◆ **Problem statement**: Every line below that mentions the word "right" should be copied out.

◆ **Data block**:
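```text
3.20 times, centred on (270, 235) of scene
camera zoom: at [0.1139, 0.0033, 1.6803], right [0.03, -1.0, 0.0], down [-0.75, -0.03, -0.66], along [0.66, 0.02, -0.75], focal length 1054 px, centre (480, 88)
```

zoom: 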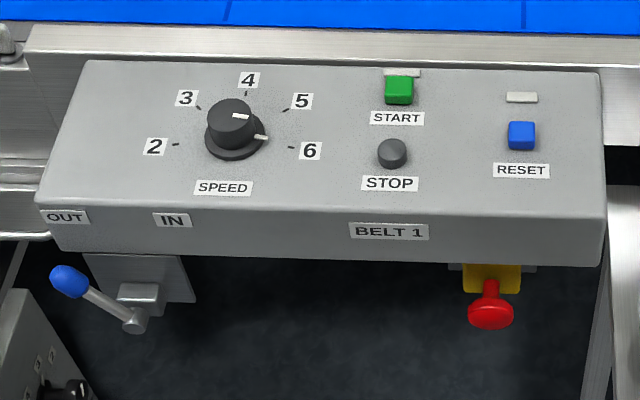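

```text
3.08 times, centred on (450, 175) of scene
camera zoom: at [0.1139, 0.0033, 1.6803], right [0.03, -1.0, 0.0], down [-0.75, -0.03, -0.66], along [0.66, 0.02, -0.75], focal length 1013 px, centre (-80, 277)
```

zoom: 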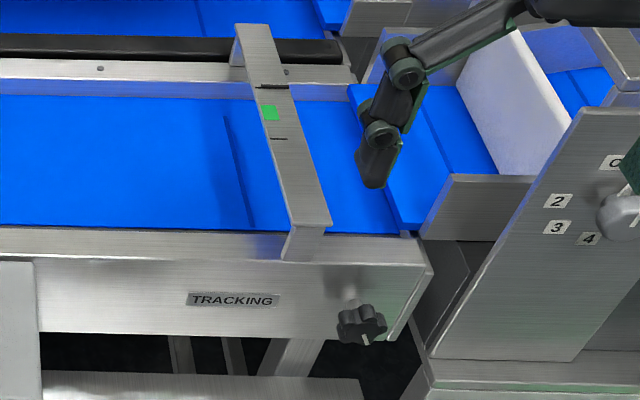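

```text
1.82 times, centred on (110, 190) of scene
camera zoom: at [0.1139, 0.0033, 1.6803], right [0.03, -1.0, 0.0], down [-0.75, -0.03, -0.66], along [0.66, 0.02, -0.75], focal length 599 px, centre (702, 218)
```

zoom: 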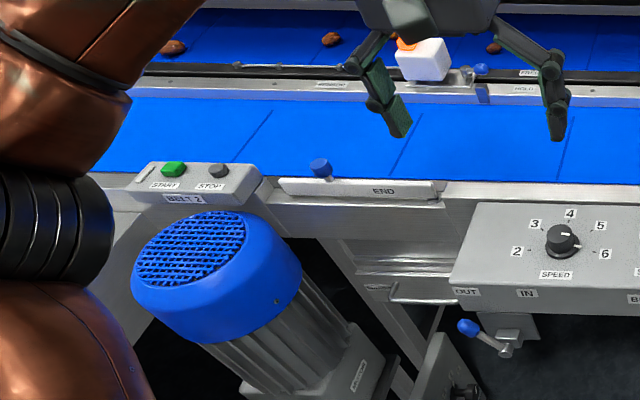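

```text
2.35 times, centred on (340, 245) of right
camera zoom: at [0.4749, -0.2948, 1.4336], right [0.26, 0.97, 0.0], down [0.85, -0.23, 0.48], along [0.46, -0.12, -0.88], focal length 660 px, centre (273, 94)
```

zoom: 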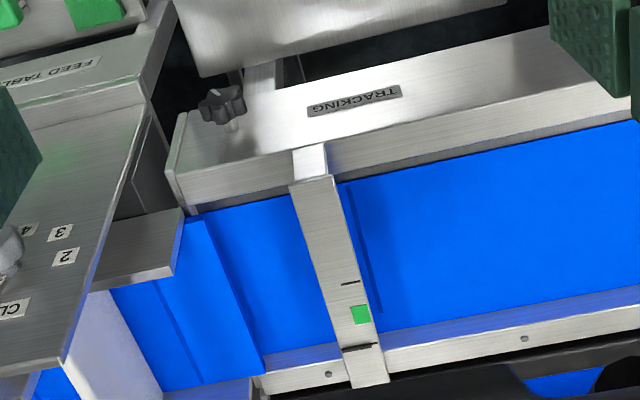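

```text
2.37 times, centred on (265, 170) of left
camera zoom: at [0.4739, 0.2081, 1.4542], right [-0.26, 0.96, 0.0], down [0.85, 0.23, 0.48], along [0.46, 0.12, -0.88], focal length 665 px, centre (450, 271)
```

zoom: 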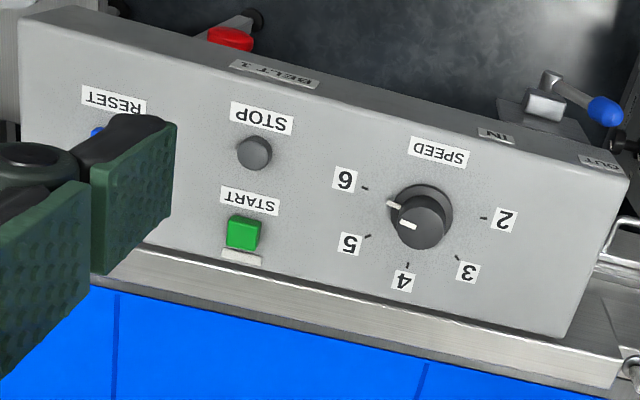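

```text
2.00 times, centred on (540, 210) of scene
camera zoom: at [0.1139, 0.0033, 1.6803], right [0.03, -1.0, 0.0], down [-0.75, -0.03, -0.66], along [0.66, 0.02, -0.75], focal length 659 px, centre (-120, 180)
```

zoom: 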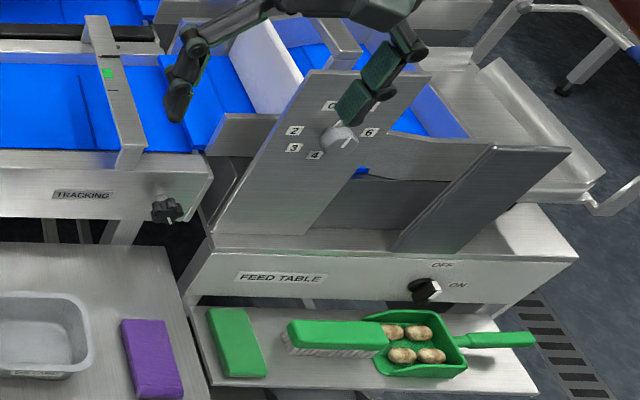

◆ **Finished exercise**:
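camera zoom: at [0.1139, 0.0033, 1.6803], right [0.03, -1.0, 0.0], down [-0.75, -0.03, -0.66], along [0.66, 0.02, -0.75], focal length 1054 px, centre (480, 88)
camera zoom: at [0.1139, 0.0033, 1.6803], right [0.03, -1.0, 0.0], down [-0.75, -0.03, -0.66], along [0.66, 0.02, -0.75], focal length 1013 px, centre (-80, 277)
camera zoom: at [0.1139, 0.0033, 1.6803], right [0.03, -1.0, 0.0], down [-0.75, -0.03, -0.66], along [0.66, 0.02, -0.75], focal length 599 px, centre (702, 218)
2.35 times, centred on (340, 245) of right
camera zoom: at [0.4749, -0.2948, 1.4336], right [0.26, 0.97, 0.0], down [0.85, -0.23, 0.48], along [0.46, -0.12, -0.88], focal length 660 px, centre (273, 94)
camera zoom: at [0.4739, 0.2081, 1.4542], right [-0.26, 0.96, 0.0], down [0.85, 0.23, 0.48], along [0.46, 0.12, -0.88], focal length 665 px, centre (450, 271)
camera zoom: at [0.1139, 0.0033, 1.6803], right [0.03, -1.0, 0.0], down [-0.75, -0.03, -0.66], along [0.66, 0.02, -0.75], focal length 659 px, centre (-120, 180)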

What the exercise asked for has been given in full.